There are minimal changes in the superannuation context.

Permanent reduction in co-contribution

In last year’s Budget, the Government announced a temporary reduction in the co-contribution from 150 per cent to 100 per cent. In this year’s Budget, the Government announced that this reduction will be permanent and the maximum government co-contribution on an individual’s eligible personal non-concessional superannuation contributions will be $1,000. In addition, the thresholds will also be frozen for 2 years (maximum co-contribution for individuals with income of up to $31,920).

Henry Review reiterated

The Government confirmed in the Budget a number of previously announced superannuation initiatives:

  • increasing the superannuation guarantee rate from 9 per cent to 12 per cent, introduced progressively over 6 years from 2013.
  • lifting the eligible age for superannuation guarantee from age 70 to 75 from 1 July 2013.
  • allowing workers age over 50 with aggregate superannuation balance below $500,000 concessional contribution of up to $50,000 per year from 1 July 2012.
  • a superannuation contribution up to $500 for low income earners from 1 July 2012.
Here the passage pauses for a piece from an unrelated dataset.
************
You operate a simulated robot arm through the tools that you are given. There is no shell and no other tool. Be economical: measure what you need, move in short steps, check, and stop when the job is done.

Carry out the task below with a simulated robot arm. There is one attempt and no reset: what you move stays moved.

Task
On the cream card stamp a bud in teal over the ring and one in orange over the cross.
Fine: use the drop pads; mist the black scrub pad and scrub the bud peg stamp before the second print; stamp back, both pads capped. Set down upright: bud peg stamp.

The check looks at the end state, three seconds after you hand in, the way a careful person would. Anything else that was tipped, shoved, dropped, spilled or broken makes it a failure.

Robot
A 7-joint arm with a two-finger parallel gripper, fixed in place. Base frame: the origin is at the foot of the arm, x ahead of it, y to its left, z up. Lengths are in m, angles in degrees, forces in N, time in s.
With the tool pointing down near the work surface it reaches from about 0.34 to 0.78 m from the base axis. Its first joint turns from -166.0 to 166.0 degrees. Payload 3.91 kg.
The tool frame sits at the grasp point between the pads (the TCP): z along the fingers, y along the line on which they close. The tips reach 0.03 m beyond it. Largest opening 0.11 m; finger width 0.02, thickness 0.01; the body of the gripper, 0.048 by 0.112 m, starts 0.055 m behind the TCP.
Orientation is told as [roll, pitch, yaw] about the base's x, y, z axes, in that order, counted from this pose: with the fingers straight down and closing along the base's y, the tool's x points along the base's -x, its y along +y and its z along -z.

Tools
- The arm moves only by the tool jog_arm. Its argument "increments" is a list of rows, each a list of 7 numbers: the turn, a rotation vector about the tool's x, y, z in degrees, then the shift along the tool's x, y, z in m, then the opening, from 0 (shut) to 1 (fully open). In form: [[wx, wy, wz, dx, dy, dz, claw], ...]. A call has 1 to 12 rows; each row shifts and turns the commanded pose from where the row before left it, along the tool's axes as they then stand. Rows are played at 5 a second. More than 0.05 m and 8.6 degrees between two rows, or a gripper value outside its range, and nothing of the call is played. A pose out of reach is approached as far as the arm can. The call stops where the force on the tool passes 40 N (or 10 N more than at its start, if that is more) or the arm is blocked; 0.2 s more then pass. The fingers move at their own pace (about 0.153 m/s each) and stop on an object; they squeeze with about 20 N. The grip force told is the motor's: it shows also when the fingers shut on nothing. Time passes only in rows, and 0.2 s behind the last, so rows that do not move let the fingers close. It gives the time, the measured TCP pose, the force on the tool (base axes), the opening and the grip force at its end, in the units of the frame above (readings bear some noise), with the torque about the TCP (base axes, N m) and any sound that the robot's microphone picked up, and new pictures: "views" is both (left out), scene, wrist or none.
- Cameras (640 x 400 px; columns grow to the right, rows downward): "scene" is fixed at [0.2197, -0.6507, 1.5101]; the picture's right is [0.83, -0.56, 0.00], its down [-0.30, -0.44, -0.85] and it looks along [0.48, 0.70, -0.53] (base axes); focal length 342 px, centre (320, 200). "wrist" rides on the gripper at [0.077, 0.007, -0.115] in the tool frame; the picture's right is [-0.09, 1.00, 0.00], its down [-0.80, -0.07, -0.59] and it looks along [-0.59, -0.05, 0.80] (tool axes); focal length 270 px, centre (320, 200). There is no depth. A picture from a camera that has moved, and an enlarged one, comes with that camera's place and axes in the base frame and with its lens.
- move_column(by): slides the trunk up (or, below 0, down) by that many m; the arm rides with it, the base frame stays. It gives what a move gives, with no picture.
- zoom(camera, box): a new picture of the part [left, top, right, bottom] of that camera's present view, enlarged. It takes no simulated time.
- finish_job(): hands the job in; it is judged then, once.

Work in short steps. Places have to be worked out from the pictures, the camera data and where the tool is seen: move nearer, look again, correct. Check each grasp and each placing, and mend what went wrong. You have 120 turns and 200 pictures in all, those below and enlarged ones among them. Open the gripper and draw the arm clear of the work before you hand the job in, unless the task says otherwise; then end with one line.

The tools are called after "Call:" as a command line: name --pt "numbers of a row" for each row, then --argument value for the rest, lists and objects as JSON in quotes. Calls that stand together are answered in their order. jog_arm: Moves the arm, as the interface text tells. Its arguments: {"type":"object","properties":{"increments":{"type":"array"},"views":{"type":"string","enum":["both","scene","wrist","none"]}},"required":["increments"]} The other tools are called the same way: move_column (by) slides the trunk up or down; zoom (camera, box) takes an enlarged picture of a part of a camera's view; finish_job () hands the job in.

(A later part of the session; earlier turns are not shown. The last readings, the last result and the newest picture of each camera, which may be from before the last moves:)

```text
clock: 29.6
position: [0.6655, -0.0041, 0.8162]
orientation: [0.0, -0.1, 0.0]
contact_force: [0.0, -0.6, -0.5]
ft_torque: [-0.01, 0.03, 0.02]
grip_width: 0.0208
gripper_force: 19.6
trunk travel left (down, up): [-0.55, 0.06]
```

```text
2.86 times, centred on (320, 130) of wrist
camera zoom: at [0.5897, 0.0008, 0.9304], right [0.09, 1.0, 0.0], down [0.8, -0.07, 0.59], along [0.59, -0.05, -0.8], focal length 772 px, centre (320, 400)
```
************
Capital protected borrowing

From 11 May 2010, the benchmark interest rate on capital protected borrowings is the Reserve Bank indicate rate for standard variable housing loans plus 100 basis point (instead of the Reserve Bank indicate rate for standard variable housing loans). This will apply to capital protected borrowings entered into after 7:30pm AEST 13 May 2008. Transition arrangement will also be available for capital protected borrowings entered into on or before 13 May 2008.

The lifting of the benchmark interest rate will allow borrowers a higher deduction for interest expense and smaller proportion allocated to capital protection, which is not deductible if on a capital account.